Ses frères jaloux complotent de le faire mourir, puis se ravisent et l’abandonnent au fond d’une citerne sèche à la morsure des serpents et des scorpions. Ils reviennent chez leur père en rapportant sa tunique ensanglantée pour  le convaincre que son fils a été dévoré par des bêtes sauvages ; près de dix années plus tard  ils se retrouvent à nouveau face à face mais dans un rapport de force inversé et la mémoire de cette histoire enfouie remonte alors violemment à la surface.  

Evoquer Joseph, c’est se laisser toucher par une aventure de fraternité blessée qui, par une alternance d’ascensions et de chutes, avance vers sa réparation. « Ce sont mes frères que je cherche » explique-t-il  au mystérieux messager qui surgit sur sa route alors qu’il erre dans la campagne. Et cette quête est bien le noyau vivant de toute sa vie, le lieu où il doit s’humaniser, se défaire de cette arrogance insouciante ou inconsciente qu’il tourne vers eux au début de leur histoire. Sur ce chemin de la lutte fratricide, nombreux  sont ceux qui le précèdent : Caïn et Abel, Isaac et Ismaël, Esaü et Jacob, Osiris et Seth… Mais la solution qu’il propose, digne d’un thérapeute avisé, est profondément originale et  l’immense sagesse qu’il y met en œuvre n’a rien à envier à celle d’un Salomon : « Le mal que vous aviez dessein de me faire, le dessein de Dieu l’a tourné en bien, afin d’accomplir ce qui se réalise aujourd’hui : sauver la vie à un peuple nombreux. » A travers l’action de Joseph, l’histoire scandaleuse se transforme en histoire providentielle. La haine des frères se déploie sans qu’aucune goutte de son sang ne soit versée (Joseph serait-il  étrangement protégé ?) et la situation finale représente une amélioration considérable par rapport à la situation initiale, sans exclure toutefois que le véritable profit à tirer de ces péripéties ne réside dans une revisitation éclairée de la question du deux…

Tout commence par une banale histoire de jalousie : Joseph est le préféré de son père, Jacob, car il est le premier enfant de son mariage avec Rachel, la femme aimée, celle dont le beau visage l’a tant ému au puits de Sichem qu’il a réussi à soulever tout seul la lourde dalle qui en barrait l’accès pour lui donner à boire dans la chaleur du jour, à elle et à ses troupeaux.

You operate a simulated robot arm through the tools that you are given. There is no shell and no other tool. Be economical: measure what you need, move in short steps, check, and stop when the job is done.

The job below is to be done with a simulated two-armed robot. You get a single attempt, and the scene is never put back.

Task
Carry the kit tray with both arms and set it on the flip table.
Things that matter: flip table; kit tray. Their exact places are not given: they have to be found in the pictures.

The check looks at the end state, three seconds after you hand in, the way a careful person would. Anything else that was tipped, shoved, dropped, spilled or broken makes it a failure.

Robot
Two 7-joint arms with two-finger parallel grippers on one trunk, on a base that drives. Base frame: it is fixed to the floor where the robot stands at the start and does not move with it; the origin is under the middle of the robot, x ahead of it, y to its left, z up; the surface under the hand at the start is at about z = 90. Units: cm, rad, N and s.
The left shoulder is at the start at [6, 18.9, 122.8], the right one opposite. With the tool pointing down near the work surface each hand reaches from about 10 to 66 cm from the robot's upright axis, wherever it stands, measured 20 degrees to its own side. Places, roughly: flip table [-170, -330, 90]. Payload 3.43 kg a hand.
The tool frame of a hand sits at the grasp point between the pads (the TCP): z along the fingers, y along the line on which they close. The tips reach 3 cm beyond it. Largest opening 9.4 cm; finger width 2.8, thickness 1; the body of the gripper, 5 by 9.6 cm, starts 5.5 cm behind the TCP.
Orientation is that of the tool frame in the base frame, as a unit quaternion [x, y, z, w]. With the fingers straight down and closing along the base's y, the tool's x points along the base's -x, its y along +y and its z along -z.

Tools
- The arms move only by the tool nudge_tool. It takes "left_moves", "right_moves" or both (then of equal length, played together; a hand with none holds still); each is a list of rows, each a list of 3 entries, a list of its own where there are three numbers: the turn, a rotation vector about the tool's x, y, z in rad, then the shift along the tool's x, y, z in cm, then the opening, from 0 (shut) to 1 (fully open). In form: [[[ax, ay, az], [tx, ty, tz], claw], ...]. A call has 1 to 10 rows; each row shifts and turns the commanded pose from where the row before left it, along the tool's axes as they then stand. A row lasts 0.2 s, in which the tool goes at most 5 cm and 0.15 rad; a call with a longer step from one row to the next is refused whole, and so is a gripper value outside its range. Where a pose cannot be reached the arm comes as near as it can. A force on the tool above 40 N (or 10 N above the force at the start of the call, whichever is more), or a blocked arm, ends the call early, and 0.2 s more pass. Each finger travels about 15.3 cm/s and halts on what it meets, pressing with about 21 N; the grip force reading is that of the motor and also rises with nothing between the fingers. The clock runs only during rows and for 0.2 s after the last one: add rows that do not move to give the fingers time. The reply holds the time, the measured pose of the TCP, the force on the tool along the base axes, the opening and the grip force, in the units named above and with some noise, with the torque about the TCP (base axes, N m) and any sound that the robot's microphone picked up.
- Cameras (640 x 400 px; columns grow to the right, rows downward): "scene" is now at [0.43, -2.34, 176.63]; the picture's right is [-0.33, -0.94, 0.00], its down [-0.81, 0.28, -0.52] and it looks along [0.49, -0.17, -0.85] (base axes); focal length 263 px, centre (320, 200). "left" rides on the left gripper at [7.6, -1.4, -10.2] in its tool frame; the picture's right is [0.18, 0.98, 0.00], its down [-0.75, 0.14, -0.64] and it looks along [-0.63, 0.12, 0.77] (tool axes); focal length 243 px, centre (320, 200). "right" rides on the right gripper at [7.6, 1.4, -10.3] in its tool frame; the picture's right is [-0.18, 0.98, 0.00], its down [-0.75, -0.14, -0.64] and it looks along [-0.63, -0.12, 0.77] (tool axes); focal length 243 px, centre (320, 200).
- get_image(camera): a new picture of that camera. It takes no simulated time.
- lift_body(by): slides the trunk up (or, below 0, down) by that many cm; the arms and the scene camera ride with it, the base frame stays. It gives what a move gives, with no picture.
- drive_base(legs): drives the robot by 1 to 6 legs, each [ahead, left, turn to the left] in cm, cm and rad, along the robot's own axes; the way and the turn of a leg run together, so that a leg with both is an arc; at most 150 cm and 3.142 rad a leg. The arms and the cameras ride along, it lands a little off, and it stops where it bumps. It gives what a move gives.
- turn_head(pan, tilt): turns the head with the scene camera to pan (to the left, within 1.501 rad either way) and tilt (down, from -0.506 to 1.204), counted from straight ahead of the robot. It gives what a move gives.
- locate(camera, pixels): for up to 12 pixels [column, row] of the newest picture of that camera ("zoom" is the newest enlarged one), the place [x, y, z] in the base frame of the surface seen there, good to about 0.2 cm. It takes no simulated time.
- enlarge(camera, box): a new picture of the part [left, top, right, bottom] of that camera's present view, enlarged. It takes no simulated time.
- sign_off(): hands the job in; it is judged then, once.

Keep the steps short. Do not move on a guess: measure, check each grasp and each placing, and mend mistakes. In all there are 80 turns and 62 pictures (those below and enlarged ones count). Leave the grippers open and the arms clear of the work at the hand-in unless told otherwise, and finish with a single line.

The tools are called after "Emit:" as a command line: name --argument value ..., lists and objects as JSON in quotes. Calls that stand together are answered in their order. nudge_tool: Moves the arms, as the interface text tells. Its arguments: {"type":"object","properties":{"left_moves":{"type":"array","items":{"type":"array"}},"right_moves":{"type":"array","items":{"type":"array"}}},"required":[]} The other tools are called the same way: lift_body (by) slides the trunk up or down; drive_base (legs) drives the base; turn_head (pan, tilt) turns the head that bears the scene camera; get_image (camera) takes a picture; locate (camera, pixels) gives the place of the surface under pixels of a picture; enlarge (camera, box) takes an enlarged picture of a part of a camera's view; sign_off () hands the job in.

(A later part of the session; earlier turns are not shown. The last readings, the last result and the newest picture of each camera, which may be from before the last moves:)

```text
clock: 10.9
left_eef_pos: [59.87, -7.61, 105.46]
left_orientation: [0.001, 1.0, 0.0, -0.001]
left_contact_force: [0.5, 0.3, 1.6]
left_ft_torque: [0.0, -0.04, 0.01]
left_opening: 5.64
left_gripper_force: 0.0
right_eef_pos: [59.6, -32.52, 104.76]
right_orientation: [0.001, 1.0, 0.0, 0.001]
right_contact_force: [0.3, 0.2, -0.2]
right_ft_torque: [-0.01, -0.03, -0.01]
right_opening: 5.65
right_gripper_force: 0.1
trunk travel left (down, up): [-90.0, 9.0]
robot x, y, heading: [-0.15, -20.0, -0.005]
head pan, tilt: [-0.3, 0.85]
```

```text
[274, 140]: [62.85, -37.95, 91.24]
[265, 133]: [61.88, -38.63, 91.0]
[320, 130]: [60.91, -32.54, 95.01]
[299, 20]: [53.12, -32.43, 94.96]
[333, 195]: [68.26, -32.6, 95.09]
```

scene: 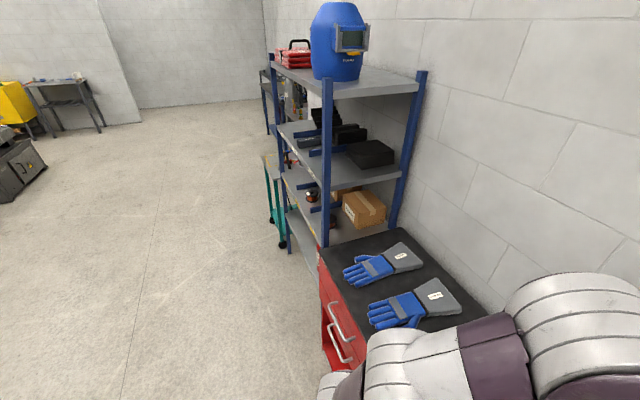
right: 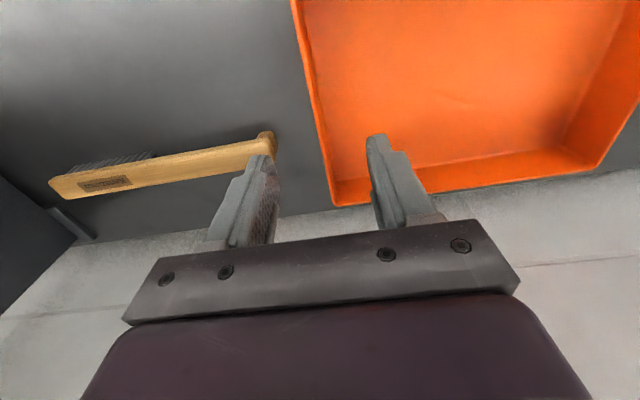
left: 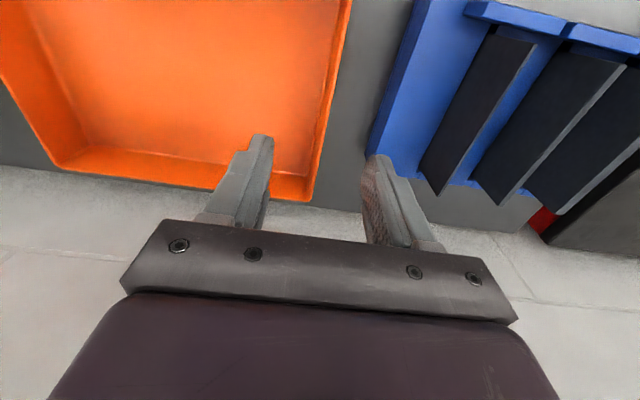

Son nom même signifierait « dieu a ôté ma honte » parce qu’avec lui Rachel échappe à l’opprobre de la stérilité, ou, selon une étymologie populaire, « celui qui est ajouté » parce qu’il est venu par surcroît ou par grâce après ses onze frères. Joseph est l’enfant de l’amour.

Il est beau, beau de visage, beau d’apparence ; il a le « ren », ce charme mystérieux qui provoque la bienveillance d’autrui et qui en fait un être à part. Sur lui ruisselle l’amour du père et la préférence du père  éclate dans les couleurs et les ornements de la tunique qu’il fait tisser pour lui lorsqu’il a dix-sept ans. Ses frères sont pleins d’envie à son sujet et Joseph, lui, ne se prive pas de rapporter à son père tout le mal qu’on dit sur eux (ainsi selon le Targum, Joseph raconte à son père qu’il les avait vus manger de la chair arrachée à une bête vivante, oreilles et queue…).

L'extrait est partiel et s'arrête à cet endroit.